Este amor Dios lo demuestra ante todo en la creación, como proclama la liturgia, en la Plegaria eucarística IV «Has dado origen al universo para difundir tu amor sobre todas tus criaturas y alegrarlas con los esplendores de tu luz».

En el origen del mundo está sólo el amor libre y gratuito del Padre.

San Ireneo, un santo de los primeros siglos, escribe: Dios no creó a Adán porque tenía necesidad del hombre, sino para tener alguien a quien donar sus beneficios’ (Adversus haerenses, IV, 14,1) ¡Es así, el amor de Dios es así!

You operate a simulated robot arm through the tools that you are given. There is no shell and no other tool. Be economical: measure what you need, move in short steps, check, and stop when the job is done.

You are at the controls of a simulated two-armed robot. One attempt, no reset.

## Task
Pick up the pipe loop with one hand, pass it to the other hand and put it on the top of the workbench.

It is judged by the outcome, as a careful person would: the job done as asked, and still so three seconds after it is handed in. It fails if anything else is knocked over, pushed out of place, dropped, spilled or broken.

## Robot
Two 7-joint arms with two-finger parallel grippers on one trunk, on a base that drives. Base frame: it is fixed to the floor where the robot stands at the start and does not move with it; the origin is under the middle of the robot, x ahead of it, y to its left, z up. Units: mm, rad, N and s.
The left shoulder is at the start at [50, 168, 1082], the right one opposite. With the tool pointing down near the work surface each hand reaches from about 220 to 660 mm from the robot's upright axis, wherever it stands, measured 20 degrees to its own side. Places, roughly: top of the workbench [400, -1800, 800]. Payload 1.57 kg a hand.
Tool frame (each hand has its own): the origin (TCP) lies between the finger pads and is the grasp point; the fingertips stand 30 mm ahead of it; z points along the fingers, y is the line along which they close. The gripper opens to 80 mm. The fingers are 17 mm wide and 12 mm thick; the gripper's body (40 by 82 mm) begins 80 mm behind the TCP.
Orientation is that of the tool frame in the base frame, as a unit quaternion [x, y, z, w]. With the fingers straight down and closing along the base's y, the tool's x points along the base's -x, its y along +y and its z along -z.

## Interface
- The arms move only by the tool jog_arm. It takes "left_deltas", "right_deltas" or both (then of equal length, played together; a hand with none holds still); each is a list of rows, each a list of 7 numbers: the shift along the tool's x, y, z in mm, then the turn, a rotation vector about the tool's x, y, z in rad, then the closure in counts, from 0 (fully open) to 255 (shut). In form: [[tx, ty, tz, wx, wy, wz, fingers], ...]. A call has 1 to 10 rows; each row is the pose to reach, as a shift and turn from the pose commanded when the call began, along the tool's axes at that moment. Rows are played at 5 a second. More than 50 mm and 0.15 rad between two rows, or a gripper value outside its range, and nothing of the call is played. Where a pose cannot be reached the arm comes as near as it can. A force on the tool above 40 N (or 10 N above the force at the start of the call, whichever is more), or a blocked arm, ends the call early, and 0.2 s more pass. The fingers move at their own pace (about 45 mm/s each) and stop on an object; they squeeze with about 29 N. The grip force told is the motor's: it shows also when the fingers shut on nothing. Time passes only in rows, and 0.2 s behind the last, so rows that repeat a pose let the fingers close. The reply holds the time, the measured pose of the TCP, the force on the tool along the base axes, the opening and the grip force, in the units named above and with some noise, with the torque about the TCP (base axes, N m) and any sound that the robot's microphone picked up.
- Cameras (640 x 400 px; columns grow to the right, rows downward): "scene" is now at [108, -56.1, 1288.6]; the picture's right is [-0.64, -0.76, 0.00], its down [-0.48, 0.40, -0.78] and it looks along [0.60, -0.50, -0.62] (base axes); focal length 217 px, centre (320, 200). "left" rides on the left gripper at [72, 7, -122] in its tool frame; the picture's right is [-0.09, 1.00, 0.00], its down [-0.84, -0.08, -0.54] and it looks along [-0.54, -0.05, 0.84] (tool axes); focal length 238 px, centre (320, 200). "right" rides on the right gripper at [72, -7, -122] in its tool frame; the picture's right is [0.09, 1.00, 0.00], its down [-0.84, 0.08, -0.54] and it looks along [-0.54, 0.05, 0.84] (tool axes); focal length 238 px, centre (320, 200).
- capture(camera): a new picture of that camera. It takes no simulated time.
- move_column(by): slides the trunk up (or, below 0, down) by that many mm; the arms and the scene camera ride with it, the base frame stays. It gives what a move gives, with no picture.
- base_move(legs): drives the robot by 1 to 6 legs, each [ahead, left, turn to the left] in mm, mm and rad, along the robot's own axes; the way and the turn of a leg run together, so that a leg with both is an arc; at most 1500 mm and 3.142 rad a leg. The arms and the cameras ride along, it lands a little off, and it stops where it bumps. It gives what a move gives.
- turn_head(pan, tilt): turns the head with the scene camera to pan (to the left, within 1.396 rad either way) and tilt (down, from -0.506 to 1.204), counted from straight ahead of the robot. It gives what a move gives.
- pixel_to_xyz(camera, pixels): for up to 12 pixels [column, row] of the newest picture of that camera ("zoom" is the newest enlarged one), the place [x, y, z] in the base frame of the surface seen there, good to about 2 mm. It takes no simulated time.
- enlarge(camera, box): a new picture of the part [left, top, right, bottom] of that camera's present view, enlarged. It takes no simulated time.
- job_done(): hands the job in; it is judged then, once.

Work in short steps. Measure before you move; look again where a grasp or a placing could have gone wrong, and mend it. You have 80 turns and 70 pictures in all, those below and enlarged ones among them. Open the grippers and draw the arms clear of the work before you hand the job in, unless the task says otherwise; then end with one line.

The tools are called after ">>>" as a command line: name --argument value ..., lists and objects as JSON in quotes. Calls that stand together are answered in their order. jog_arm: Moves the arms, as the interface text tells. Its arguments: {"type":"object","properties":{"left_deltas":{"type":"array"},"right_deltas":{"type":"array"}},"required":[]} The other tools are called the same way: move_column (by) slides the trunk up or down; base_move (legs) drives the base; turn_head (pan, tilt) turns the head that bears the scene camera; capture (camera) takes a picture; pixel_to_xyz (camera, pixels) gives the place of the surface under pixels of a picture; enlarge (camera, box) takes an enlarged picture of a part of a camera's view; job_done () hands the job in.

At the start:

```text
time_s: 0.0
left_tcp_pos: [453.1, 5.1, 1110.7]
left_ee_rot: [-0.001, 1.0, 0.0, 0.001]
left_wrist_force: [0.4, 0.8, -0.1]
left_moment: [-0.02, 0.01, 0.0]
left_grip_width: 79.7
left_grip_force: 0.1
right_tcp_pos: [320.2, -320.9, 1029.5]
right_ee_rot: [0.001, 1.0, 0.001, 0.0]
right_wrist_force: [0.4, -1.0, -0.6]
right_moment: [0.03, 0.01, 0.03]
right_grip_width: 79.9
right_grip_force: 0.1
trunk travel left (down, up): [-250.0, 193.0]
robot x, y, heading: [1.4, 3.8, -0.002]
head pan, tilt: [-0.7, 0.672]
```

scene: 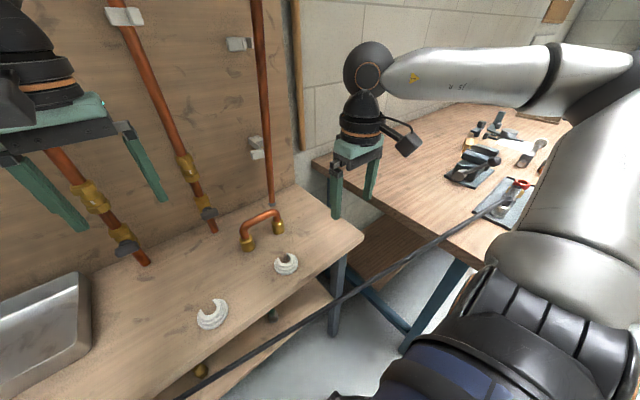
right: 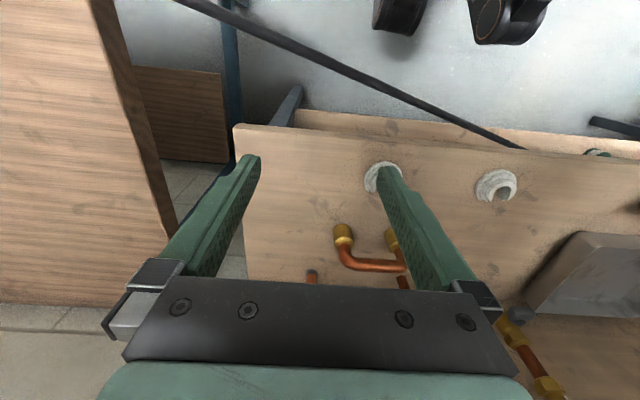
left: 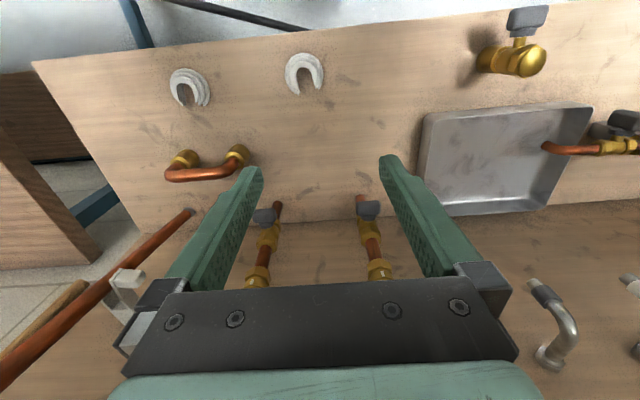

 Así prosigue la Plegaria eucarística IV: ‘Y cuando por desobediencia perdió tu amistad, no lo abandonaste al poder de la muerte, sino que, compadecido, tendiste la mano a todos, para que te encuentre el que te busca’. ¡Y ha venido con su misericordia! Como en la creación, también en las etapas sucesivas de la historia de la salvación resalta la gratuidad del amor de Dios: El Señor elige a su pueblo no porque se lo merezca – y le dice así: ‘Yo te he elegido precisamente porque eres el más pequeño entre todos los pueblos. Y cuando vino ‘la plenitud del tiempo’ a pesar de que los hombres hubieran quebrantado tantas veces la alianza, Dios, en lugar de abandonarlos, estrechó con ellos un vínculo nuevo, en la sangre de Jesús – el vínculo de la nueva y eterna alianza – un vínculo que nada podrá quebrar nunca.

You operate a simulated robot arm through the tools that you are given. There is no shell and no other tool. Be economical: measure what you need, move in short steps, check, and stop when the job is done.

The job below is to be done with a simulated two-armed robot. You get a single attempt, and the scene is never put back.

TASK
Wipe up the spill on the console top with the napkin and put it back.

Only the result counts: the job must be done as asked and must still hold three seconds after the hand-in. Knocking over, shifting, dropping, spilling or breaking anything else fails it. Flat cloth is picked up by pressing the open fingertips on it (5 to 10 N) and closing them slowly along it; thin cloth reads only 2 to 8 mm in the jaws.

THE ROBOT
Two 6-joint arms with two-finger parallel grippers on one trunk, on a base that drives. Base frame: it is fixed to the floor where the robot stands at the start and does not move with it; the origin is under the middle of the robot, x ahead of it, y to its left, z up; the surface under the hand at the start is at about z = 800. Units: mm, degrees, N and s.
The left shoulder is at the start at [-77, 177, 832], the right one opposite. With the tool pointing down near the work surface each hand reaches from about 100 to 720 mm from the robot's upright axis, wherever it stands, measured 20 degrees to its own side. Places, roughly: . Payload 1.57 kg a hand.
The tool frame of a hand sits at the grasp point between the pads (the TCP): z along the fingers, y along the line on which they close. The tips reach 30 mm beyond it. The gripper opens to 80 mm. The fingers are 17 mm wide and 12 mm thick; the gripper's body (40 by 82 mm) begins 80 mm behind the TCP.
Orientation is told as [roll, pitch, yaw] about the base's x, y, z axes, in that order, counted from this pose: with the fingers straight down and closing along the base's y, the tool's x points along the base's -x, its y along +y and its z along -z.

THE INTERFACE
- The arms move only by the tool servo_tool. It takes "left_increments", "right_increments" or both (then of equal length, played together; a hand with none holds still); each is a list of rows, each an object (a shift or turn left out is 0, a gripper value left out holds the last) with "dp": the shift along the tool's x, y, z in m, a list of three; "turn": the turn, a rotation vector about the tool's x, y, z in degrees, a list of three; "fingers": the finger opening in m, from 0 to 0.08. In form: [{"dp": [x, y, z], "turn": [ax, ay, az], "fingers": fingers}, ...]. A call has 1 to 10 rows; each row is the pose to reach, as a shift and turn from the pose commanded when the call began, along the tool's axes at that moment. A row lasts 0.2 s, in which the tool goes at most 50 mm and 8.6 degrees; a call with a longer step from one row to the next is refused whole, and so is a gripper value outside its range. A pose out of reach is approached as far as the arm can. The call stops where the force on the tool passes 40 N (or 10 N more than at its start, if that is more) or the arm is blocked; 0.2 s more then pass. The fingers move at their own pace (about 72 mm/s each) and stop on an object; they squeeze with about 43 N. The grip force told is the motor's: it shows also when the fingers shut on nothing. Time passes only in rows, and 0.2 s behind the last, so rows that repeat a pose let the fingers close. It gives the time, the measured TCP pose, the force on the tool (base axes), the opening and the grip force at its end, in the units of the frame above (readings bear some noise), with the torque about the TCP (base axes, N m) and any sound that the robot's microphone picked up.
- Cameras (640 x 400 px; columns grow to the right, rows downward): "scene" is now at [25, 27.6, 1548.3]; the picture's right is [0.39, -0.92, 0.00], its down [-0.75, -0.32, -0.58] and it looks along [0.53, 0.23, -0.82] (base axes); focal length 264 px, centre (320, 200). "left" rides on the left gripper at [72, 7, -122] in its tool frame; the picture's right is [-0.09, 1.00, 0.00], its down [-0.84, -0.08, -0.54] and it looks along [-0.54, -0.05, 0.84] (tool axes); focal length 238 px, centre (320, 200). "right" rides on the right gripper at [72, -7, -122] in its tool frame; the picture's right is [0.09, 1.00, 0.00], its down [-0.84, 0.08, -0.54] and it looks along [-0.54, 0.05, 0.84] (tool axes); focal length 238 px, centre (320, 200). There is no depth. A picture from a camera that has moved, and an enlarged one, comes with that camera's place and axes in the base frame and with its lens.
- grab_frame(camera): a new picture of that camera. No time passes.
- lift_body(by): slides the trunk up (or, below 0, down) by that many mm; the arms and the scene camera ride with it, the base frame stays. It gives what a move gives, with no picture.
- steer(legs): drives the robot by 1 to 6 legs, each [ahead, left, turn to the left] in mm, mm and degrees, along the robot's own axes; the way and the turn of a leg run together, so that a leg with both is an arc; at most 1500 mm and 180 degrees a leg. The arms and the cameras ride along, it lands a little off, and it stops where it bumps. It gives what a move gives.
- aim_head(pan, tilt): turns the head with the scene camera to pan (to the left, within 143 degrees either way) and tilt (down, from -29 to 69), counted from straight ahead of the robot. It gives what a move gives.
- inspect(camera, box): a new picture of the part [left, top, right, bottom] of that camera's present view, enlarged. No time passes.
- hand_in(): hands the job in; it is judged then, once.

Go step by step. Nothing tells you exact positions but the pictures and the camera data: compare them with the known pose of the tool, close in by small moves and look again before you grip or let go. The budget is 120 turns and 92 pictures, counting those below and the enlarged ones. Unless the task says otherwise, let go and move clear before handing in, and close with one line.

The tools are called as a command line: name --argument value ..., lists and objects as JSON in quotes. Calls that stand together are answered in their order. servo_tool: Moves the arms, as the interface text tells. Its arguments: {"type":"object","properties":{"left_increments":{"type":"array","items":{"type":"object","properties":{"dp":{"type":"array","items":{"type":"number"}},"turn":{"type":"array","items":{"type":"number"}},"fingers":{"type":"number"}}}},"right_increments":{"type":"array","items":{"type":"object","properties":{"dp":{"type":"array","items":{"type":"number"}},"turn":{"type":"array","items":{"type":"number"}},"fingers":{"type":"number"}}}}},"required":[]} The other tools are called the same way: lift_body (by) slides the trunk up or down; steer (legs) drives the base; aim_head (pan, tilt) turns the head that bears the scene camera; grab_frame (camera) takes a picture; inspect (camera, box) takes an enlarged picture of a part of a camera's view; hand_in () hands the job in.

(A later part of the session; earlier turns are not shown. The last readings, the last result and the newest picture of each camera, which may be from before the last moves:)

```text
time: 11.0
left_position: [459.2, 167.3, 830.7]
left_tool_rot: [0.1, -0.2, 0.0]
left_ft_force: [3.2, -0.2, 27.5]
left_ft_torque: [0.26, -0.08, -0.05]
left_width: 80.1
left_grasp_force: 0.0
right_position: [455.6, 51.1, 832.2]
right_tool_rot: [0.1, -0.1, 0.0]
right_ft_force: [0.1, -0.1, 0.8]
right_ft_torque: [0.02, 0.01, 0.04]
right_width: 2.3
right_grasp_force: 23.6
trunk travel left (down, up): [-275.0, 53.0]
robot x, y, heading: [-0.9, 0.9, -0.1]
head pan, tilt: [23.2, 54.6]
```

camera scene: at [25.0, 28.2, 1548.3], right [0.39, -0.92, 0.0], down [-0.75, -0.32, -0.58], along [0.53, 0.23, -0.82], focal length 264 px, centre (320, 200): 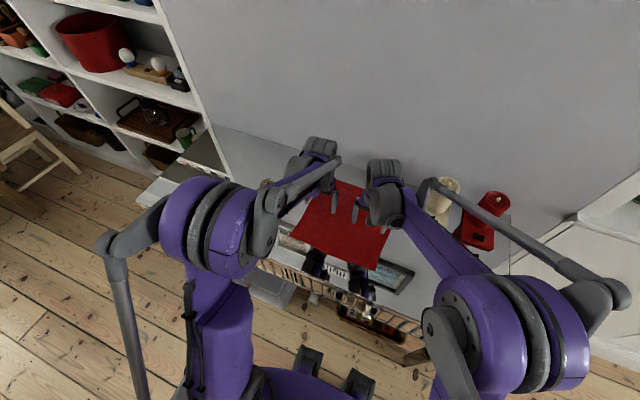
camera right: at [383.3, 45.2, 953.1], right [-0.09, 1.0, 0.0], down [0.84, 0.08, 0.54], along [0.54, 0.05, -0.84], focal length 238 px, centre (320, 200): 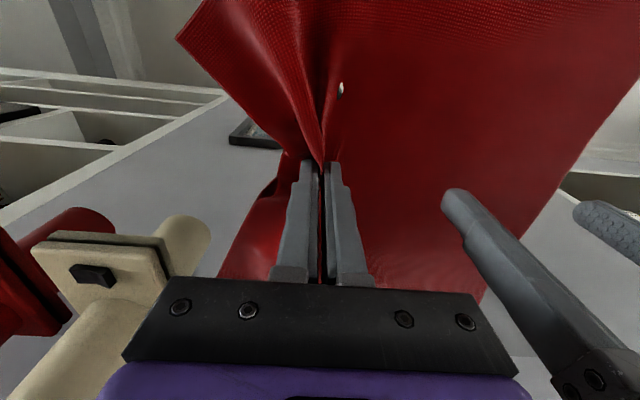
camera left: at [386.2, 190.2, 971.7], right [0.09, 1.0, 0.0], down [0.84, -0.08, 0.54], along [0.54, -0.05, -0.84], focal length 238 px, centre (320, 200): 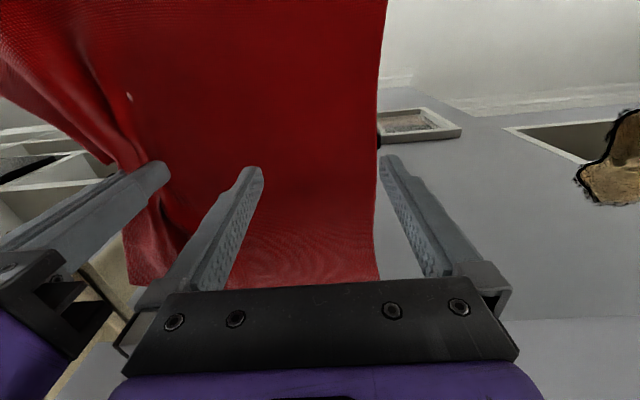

 San Pablo nos recuerda: ‘Dios, rico en misericordia, – no lo olviden nunca: es rico en misericordia – por el gran amor con que nos amó, estando nosotros muertos por los pecados, nos ha hecho vivir con Cristo’ (Ef 2,4). La Cruz de Cristo es la prueba suprema del amor de Dios por nosotros: Jesús nos ha amado ‘hasta el fin’ (Jn 13,1), es decir no sólo hasta el último instante de su vida terrenal, sino hasta el extremo límite del amor. Si en la creación, el Padre nos ha dado la prueba de su inmenso amor donándonos la vida, en la pasión y muerte de su Hijo nos ha dado la prueba de las pruebas: ha venido a sufrir y a morir por nosotros. ¡Y ello por amor: tan grande es la misericordia de Dios! Porque nos ama, nos perdona. Con su misericordia Dios perdona todos y Dios perdona siempre.

 ¡Que María, que es Madre de Misericordia, nos ponga en el corazón la certeza de que somos amados por Dios. Que esté cerca de nosotros en los momentos de dificultad y nos done los sentimientos de su Hijo, para que nuestro itinerario cuaresmal sea experiencia de perdón, de acogida y de caridad!